### Stated goal
Print exactly the lines from the line with "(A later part" to the last line of the data, please, both included.
* * *
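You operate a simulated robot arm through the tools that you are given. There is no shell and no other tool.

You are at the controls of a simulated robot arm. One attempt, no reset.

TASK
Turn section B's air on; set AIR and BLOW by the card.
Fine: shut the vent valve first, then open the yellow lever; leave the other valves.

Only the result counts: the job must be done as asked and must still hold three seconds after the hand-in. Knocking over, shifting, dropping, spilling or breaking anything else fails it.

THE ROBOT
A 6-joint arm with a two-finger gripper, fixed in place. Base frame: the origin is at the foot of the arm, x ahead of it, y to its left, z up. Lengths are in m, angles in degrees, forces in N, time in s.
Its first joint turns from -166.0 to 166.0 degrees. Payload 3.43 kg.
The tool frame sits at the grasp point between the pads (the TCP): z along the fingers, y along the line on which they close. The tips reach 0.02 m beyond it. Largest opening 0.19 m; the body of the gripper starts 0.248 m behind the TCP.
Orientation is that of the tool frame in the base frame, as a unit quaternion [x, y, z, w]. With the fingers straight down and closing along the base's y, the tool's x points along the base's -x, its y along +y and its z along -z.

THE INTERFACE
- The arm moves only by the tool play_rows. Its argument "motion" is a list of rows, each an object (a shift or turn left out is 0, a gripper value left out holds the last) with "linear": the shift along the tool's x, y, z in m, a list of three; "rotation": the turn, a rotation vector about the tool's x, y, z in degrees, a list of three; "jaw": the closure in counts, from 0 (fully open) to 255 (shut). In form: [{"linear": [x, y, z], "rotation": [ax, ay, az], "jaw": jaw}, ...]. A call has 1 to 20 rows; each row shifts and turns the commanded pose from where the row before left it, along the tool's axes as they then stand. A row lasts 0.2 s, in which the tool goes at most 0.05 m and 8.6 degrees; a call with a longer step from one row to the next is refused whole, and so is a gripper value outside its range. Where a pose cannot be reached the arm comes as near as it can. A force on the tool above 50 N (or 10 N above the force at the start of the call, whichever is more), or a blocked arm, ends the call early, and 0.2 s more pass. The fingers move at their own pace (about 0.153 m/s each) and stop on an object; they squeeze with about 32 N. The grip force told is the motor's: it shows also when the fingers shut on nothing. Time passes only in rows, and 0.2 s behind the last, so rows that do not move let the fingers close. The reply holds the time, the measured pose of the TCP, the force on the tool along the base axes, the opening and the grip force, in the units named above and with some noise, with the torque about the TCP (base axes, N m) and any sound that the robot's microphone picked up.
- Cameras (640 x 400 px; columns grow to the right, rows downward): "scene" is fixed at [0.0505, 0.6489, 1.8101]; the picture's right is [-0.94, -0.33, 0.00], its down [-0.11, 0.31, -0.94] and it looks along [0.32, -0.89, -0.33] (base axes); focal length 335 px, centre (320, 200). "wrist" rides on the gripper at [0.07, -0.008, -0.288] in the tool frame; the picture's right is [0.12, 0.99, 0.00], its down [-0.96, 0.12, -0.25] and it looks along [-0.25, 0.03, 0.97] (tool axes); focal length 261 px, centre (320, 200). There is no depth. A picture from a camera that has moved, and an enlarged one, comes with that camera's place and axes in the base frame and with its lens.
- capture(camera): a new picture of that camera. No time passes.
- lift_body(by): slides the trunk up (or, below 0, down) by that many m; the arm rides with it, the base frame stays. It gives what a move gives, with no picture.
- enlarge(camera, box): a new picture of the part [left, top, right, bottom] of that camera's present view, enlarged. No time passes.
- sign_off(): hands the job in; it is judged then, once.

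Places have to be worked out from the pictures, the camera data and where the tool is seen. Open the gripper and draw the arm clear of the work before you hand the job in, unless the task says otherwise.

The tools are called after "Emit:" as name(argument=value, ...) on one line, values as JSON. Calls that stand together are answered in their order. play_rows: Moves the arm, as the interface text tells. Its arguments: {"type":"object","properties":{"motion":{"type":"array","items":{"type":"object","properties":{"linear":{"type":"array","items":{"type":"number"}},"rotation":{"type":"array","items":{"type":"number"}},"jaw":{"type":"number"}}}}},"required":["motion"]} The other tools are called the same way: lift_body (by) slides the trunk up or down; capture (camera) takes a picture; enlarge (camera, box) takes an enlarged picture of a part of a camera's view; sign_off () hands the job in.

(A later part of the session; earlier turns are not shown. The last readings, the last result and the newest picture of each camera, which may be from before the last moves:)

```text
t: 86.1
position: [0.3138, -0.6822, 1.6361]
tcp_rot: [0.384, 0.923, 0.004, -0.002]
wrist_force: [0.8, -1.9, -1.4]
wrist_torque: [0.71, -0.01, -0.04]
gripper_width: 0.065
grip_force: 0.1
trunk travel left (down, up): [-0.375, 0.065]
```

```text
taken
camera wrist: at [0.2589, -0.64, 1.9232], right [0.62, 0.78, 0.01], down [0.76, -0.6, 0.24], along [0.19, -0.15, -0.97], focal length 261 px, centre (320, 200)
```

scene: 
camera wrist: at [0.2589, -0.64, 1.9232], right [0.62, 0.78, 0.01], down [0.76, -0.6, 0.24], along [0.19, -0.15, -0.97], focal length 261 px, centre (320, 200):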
* * *
### Response to this exercise
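(A later part of the session; earlier turns are not shown. The last readings, the last result and the newest picture of each camera, which may be from before the last moves:)

```text
t: 86.1
position: [0.3138, -0.6822, 1.6361]
tcp_rot: [0.384, 0.923, 0.004, -0.002]
wrist_force: [0.8, -1.9, -1.4]
wrist_torque: [0.71, -0.01, -0.04]
gripper_width: 0.065
grip_force: 0.1
trunk travel left (down, up): [-0.375, 0.065]
```

```text
taken
camera wrist: at [0.2589, -0.64, 1.9232], right [0.62, 0.78, 0.01], down [0.76, -0.6, 0.24], along [0.19, -0.15, -0.97], focal length 261 px, centre (320, 200)
```

scene: 
camera wrist: at [0.2589, -0.64, 1.9232], right [0.62, 0.78, 0.01], down [0.76, -0.6, 0.24], along [0.19, -0.15, -0.97], focal length 261 px, centre (320, 200):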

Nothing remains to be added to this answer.